## PARTS OF THE EXERCISE:
**A)** Pull out the sentences of the excerpt provided that run from "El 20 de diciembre" through "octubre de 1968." and give them unchanged.
**B)** Add the next paragraphs of the excerpt provided.

## EXCERPT PROVIDED:

El 20 de diciembre de 1982, el presidente Belaúnde Terry, luego del asesinato del director de la filial de Ayacucho de la Casa de la Cultura de Perú, decidió finalmente autorizar la intervención de las Fuerzas Armadas en la represión de Sendero. Esa decisión fue tomada dos años después de haber iniciado su segunda elección. La tardía intervención del Ejército es una clara muestra de la ineficiencia de su servicio de inteligencia en la evaluación de las actividades y del alcance de las acciones de Sendero; sin embargo, para la opinión pública la vacilación de Belaúnde era el resultado de su temor de que el Ejército no sólo terminase con Sendero, sino con su gobierno, como había ocurrido en octubre de 1968.

Las acciones militares estuvieron inspiradas en la doctrina de la “guerra interna”, es decir, la misma que fuera utilizada en el Cono Sur durante los varios años de dictadura y cuyas consecuencias son ampliamente conocidas. Por lo mismo, no fue una sorpresa para nadie la rutinaria proliferación de denuncias de violación de los derechos humanos. En la medida en que la mayor parte de las víctimas de estos abusos eran campesinos indios, en virtud del conocido racismo que impregna la sociedad peruana, la opinión pública muy pronto se habituó a leer con indiferencia noticias sobre muertes y desapariciones, pero la situación alcanzó límites de escándalo cuando fueron asesinados en Uchuraccay, el 26 de enero de 1983, ocho periodistas de Lima en misión de información sobre la muerte de varios senderistas en la comunidad de Huaychao.

## PROVIDED DATA:
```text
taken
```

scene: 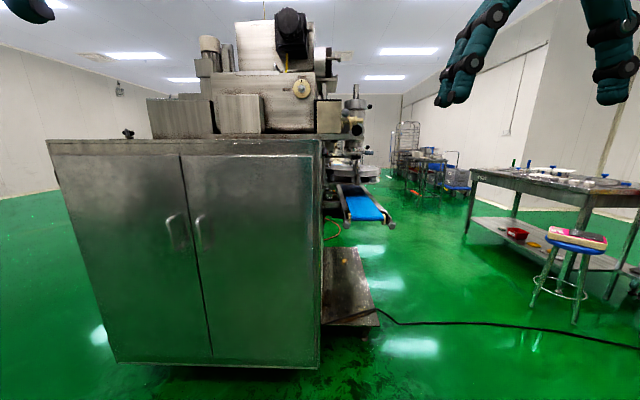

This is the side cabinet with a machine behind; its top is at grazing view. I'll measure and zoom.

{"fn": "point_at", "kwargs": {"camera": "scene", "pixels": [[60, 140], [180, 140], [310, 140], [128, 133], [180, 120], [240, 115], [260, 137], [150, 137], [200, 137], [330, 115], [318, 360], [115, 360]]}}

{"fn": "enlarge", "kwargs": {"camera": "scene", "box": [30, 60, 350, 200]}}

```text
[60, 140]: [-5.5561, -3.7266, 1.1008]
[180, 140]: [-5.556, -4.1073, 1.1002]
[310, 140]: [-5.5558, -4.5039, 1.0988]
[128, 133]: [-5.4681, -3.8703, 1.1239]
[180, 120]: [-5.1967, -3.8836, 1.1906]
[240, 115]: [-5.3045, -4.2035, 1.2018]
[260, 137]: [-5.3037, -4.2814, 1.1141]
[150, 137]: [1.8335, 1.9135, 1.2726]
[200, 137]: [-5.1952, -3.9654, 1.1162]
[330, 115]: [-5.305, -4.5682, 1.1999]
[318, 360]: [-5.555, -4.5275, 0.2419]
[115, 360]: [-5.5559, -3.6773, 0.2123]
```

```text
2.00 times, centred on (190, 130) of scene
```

## ANSWERS PER TASK:
**A)**
El 20 de diciembre de 1982, el presidente Belaúnde Terry, luego del asesinato del director de la filial de Ayacucho de la Casa de la Cultura de Perú, decidió finalmente autorizar la intervención de las Fuerzas Armadas en la represión de Sendero. Esa decisión fue tomada dos años después de haber iniciado su segunda elección. La tardía intervención del Ejército es una clara muestra de la ineficiencia de su servicio de inteligencia en la evaluación de las actividades y del alcance de las acciones de Sendero; sin embargo, para la opinión pública la vacilación de Belaúnde era el resultado de su temor de que el Ejército no sólo terminase con Sendero, sino con su gobierno, como había ocurrido en octubre de 1968.

**B)**
El advenimiento del nuevo gobierno aprista en julio de 1985 abría la esperanza de un cambio de rumbo en la política contrasubversiva, en la medida que Alan García proclamaba que las raíces de la violencia se encontraban en la pobreza y que su gobierno velaría por el respeto estricto a los derechos humanos y la necesaria subordinación de los militares a la autoridad civil. Impulsó el programa de ayuda al llamado Trapecio Andino, del cual formaban parte las zonas más pobres del país, y, ante el descubrimiento de cadáveres de campesinos en fosas comunes en Pacayacu y Accomarca, procedió a la destitución del jefe político-militar y del comandante de la segunda región militar. Pero esas promesas aurorales se desvanecieron muy pronto. El 19 de junio de 1986, las Fuerzas Armadas sofocaron el amotinamiento en tres cárceles de Lima y murieron 300 presos; y el 14 de mayo de 1988 y los días siguientes en Cayara, provincia de Cangallo (Ayacucho), como represalia a una emboscada sufrida por un convoy del Ejército, 30 campesinos fueron asesinados, ocultados sus cadáveres y muertos o “desaparecidos” nueve testigos en el marco de una completa impunidad.

La ineficacia de las Fuerzas Armadas en su lucha contra la subversión no sólo fue el resultado de la ausencia de una política coherente y sostenida. Sus operaciones en territorios desconocidos para muchos de ellos, donde el enemigo nunca presentaba un combate en regla y tenía la capacidad de desplazarse y confundirse en medio de
la población civil, para no mencionar sus bajísimos salarios, fueron factores que debilitaron en forma contundente la moral militar. De ahí la tentación de los soldados de hacerse corruptos o desertores. Desde 1982 a 1985 se produjeron 590 bajas, entre jefes y oficiales, modesto preludio para las 4.000 peticiones de baja que estaban en trámite en los primeros tres meses de 1992.

Guerrilleros sin rostro

Sendero se apoyó en las fracciones más desarraigadas de la población peruana, tanto rural como urbana. No se trataba de un movimiento organizado ni de obreros ni de campesinos, tampoco era portador de una cultura estructurada; sus seguidores más bien se ubicaban en una opaca y heterogénea franja social.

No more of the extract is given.